--- Start Source document ---
Nasza Loteria SR - pasek na kartach artykułów

Liczę na występ w Baku

FIL
Nasz reprezentacyjny obrońca, zawodnik SC Heerenveen, Tomasz Rząsa już kilka tygodni leczy kontuzję, ale liczy na grę w czerwcowym meczu eliminacyjnym MŚ w Baku z Azerbejdżanem.

Kontuzjowany obrońca Heerenveen Tomasz Rząsa:

Nasz reprezentacyjny obrońca, zawodnik SC Heerenveen, Tomasz Rząsa już kilka tygodni leczy kontuzję, ale liczy na grę w czerwcowym meczu eliminacyjnym MŚ w Baku z Azerbejdżanem.

   Przypomnijmy, że Tomasz Rząsa 30 marca doznał kontuzji - naderwania wiązadła kostki prawej nogi - tuż przed przerwą podczas meczu eliminacyjnego mistrzostw świata w Warszawie z Irlandią Północną. Od tego czasu nie gra w piłkę...
- Pamięta Pan, w jakich okolicznościach doszło do urazu?
   - Chciałem lewą nogą wykonać długie podanie, gdy jeden z Irlandczyków zaatakował mnie wślizgiem w prawą nogę. Byłem w szpitalu, gdzie zrobiono mi zdjęcie. Na szczęście z kośćmi wszystko było w porządku. W Holandii miałem też rezonans magnetyczny.
- Od kontuzji minęło sześć tygodni, a Pan ciągle nie gra...
   - Na boisku trenuję od dziesięciu dni, ale jeszcze nie z pozostałymi kolegami z drużyny. Ćwiczę osobno z naszym trenerem kondycyjnym. Myślę jednak, że od najbliższego poniedziałku dołączę już do grupy. Wcześniej przechodziłem różne zabiegi, miałem zajęcia siłowe, stabilizacyjne. Wbrew pozorom, nie miałem więcej czasu niż wtedy, gdy co tydzień grałem. Pierwszy przychodziłem do klubu, ostatni go opuszczałem.
- Opuścił Pan kilka meczów swojej drużyny, w których spisywała się... różnie.
--- End Source document ---
--- Start Provided records ---
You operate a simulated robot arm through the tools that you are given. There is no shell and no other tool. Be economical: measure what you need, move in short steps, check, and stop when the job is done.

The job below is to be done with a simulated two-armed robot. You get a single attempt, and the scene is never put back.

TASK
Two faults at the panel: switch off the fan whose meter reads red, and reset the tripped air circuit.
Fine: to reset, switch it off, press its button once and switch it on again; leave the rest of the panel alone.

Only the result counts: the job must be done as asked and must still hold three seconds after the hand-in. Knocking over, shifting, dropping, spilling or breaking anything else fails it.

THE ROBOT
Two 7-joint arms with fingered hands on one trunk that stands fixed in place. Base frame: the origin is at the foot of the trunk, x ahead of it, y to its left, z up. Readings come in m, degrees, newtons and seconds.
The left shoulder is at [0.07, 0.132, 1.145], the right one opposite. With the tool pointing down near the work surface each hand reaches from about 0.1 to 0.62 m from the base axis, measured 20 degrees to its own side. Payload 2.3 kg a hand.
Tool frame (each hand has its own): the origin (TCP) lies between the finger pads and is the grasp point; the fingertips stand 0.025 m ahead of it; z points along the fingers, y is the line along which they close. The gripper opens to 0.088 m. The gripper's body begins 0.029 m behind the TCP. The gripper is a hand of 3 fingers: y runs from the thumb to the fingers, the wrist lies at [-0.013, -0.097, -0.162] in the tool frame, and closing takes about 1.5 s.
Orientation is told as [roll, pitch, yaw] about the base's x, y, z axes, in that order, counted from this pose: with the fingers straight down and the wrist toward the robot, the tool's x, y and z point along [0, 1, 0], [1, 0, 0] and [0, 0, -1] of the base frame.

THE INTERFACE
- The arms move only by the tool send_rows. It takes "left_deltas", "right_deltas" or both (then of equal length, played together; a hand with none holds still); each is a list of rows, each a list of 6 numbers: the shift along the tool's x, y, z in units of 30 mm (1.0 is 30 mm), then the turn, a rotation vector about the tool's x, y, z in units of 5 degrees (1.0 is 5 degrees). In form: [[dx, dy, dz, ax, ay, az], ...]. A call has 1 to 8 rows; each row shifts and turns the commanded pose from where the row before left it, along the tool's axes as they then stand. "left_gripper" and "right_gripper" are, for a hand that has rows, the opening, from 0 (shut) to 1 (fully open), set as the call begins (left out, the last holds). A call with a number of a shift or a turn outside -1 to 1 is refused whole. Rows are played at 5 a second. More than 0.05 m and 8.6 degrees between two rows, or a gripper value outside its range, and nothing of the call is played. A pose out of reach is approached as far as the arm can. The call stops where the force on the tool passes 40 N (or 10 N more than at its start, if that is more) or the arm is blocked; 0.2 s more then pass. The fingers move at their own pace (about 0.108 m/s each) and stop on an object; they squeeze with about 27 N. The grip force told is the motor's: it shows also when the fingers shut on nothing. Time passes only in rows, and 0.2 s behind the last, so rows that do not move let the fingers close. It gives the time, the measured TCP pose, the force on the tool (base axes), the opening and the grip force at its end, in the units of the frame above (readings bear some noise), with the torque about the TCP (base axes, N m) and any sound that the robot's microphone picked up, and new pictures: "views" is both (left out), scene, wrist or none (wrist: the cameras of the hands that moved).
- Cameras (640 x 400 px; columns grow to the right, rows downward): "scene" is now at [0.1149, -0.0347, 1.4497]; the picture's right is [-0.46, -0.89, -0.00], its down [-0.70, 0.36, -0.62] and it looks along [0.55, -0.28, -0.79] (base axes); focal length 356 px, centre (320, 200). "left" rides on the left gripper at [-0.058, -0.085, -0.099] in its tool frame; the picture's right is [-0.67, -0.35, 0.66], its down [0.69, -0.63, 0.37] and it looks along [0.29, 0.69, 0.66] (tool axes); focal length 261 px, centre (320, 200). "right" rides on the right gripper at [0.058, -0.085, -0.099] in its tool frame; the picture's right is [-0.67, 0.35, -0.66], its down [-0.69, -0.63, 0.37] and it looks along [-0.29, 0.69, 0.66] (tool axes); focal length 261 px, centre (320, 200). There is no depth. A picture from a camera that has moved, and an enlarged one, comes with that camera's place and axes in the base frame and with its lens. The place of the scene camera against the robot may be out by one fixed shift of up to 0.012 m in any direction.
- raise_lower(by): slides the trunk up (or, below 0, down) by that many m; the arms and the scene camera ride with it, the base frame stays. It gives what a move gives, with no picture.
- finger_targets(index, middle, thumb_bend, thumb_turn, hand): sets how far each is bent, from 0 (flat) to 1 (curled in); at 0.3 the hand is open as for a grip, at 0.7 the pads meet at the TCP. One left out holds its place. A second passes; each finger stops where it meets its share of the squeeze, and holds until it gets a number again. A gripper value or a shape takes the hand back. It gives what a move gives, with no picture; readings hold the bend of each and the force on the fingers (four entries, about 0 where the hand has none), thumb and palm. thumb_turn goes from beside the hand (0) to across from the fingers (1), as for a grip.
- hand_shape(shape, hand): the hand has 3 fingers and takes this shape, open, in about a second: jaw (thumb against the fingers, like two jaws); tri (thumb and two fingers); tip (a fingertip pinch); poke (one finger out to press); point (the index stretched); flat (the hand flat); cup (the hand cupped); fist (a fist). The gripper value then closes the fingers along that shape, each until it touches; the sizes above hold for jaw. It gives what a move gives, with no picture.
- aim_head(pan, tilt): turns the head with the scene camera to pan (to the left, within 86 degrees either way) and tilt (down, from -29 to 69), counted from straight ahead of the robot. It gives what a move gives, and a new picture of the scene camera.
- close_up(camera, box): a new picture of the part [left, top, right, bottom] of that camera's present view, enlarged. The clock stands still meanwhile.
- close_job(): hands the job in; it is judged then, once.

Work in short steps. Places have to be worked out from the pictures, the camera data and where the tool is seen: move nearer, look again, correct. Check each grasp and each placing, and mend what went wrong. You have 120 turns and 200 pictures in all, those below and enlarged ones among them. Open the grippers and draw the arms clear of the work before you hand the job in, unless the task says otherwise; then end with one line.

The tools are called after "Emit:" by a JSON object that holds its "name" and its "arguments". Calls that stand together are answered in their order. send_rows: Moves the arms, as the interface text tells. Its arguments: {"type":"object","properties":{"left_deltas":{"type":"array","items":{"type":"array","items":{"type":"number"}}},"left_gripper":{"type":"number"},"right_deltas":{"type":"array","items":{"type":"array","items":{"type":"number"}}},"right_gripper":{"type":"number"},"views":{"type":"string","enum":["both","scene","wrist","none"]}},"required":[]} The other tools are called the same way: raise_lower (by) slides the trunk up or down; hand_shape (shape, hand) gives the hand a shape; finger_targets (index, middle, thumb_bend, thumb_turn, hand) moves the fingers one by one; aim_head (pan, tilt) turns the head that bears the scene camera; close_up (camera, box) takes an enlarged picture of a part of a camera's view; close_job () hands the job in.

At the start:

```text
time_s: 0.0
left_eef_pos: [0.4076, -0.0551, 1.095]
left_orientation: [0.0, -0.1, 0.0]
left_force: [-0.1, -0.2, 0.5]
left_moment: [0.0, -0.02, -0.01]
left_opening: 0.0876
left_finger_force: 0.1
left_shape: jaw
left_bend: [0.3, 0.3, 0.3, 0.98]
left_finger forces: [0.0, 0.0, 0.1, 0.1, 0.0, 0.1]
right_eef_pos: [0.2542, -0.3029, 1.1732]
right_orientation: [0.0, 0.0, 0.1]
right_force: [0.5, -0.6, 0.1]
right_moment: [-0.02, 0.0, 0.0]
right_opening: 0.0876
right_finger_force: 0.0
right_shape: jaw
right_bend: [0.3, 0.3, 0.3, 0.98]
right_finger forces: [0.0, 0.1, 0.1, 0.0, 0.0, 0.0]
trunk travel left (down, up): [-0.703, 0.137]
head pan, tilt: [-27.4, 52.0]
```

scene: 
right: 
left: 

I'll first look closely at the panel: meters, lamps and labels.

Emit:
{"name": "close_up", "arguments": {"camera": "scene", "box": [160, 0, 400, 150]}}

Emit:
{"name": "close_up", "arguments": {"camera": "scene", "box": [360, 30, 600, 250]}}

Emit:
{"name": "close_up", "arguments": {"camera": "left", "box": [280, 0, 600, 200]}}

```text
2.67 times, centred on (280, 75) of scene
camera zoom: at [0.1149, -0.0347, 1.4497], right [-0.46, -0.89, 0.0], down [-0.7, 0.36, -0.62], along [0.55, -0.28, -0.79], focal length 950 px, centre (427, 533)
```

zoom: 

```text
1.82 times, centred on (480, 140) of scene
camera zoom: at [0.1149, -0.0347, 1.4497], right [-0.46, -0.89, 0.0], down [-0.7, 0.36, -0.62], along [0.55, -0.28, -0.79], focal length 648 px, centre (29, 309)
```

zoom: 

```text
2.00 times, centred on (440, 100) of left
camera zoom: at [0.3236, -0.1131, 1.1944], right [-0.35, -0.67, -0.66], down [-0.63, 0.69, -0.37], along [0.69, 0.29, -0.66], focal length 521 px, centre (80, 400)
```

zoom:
--- End Provided records ---
--- Start Provided records ---
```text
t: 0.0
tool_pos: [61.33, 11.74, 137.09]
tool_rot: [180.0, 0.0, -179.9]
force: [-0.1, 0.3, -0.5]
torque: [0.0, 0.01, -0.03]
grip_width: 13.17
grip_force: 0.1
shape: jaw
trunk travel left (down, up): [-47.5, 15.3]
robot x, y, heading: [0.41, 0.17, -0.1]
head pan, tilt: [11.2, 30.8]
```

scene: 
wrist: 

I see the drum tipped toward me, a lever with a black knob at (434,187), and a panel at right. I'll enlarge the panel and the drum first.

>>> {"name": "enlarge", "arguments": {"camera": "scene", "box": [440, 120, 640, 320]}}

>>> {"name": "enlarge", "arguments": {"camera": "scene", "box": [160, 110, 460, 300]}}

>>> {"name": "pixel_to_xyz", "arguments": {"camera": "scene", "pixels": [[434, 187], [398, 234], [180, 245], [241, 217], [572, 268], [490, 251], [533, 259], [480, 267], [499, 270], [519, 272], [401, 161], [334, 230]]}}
--- End Provided records ---
◆ **Given problem**
Continue the source document that opens with "Nasza Loteria SR".

◆ **Answer for this exercise**
   - Miała lepsze mecze, jak u siebie z Ajaksem Amsterdam (2-1) i Roosendaal (7-1) oraz na wyjeździe z Feyenoordem Rotterdam (3-1), oraz gorsze, jak na wyjeździe z Twente Enschede (1-2) i u siebie z Willem II Tilburg (2-2). Wygrana 7-1 jest najwyższą w historii naszego klubu. Na dwie kolejki przed zakończeniem sezonu zajmujemy piąte miejsce w tabeli - zapewniające prawo gry w Pucharze UEFA - z przewagą trzech punktów nad Vitesse Arnhem.
- Zdąży Pan jeszcze zagrać w tym sezonie w lidze?
   - W najbliższy weekend mamy na wyjeździe derby regionu z Groningen, a tydzień później podejmujemy NEC Nijmegen z Andrzejem Niedzielanem. Nie nadaję się jeszcze do gry przez cały mecz, ale może trener posadzi mnie na ławce lub pozwoli przez chwilę pograć w spotkaniu przeciwko Nijmegen.
- 29 maja nasza reprezentacja zagra towarzyski mecz w Szczecinie z Albanią, a 4 czerwca eliminacyjny mecz w Baku z Azerbejdżanem. Liczy Pan na powołanie od selekcjonera kadry?
   - Myślę, że je otrzymam. Zagrałem we wszystkich meczach eliminacyjnych, w każdym - z wyjątkiem ostatniego spotkania - od pierwszej do ostatniej minuty. Trener na mnie stawiał, więc liczę, że i tym razem znajdę się w kadrze. Jeśli tylko będę w stu procentach zdrowy, to jestem do dyspozycji selekcjonera. Nie będę się pchać na siłę do kadry, jeśli nie będę gotowy do gry. A skoro miałbym zagrać w Baku, to wypadałoby, żebym zagrał też we wcześniejszym spotkaniu towarzyskim.
- Pana trener w poprzednim klubie Partizanie Belgrad, słynny Lothar Matthaeus,
po pięcioletniej przerwie
postanowił wrócić na boisko i wystąpi w drużynie
Lokomotiwu Lipsk!
   - Naprawdę?! Nie wiedziałem o tym. Jestem zaskoczony. Pamiętam, że na treningach w Partizanie grał z nami i często pokazywał, co potrafi. Był naprawdę dobry...
Rozmawiał: (FIL)

Dołącz do nas na Facebooku!

Publikujemy najciekawsze artykuły, wydarzenia i konkursy. Jesteśmy tam gdzie nasi czytelnicy!

Polub nas na Facebooku!

Dołącz do nas na X!

Codziennie informujemy o ciekawostkach i aktualnych wydarzeniach.

Obserwuj nas na X!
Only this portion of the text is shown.